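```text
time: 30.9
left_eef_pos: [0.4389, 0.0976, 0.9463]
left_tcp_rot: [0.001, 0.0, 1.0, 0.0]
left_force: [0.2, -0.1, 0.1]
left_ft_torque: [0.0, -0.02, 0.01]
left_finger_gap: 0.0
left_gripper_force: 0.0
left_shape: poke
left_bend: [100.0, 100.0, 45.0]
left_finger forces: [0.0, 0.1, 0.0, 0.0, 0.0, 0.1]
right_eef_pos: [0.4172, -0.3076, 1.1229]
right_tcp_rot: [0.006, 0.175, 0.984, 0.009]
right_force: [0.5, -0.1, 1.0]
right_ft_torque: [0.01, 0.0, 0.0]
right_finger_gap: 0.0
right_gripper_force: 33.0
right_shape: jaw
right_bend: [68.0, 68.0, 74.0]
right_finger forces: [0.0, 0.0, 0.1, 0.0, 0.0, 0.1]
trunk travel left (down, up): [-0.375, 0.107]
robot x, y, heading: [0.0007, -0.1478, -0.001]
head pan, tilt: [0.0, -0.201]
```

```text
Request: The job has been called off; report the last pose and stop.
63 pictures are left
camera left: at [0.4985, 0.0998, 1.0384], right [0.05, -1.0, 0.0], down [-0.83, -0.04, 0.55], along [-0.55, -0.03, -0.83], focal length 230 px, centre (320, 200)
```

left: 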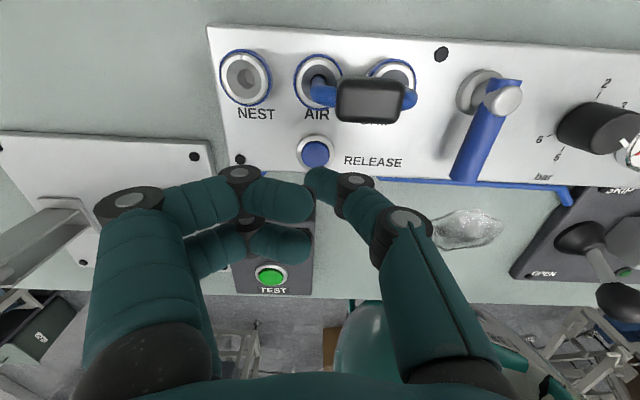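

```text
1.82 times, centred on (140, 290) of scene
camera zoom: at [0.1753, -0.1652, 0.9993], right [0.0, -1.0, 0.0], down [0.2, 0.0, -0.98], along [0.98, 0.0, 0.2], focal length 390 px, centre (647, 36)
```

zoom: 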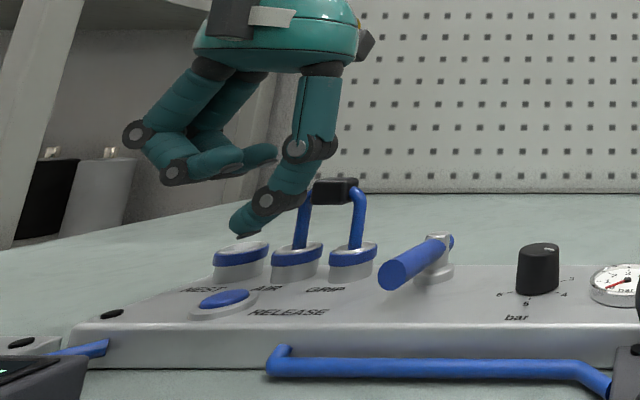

• **What is expected**: Only lines with the string "focal" belong in your answer; copy each one.

• **Task answer**:
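camera left: at [0.4985, 0.0998, 1.0384], right [0.05, -1.0, 0.0], down [-0.83, -0.04, 0.55], along [-0.55, -0.03, -0.83], focal length 230 px, centre (320, 200)
camera zoom: at [0.1753, -0.1652, 0.9993], right [0.0, -1.0, 0.0], down [0.2, 0.0, -0.98], along [0.98, 0.0, 0.2], focal length 390 px, centre (647, 36)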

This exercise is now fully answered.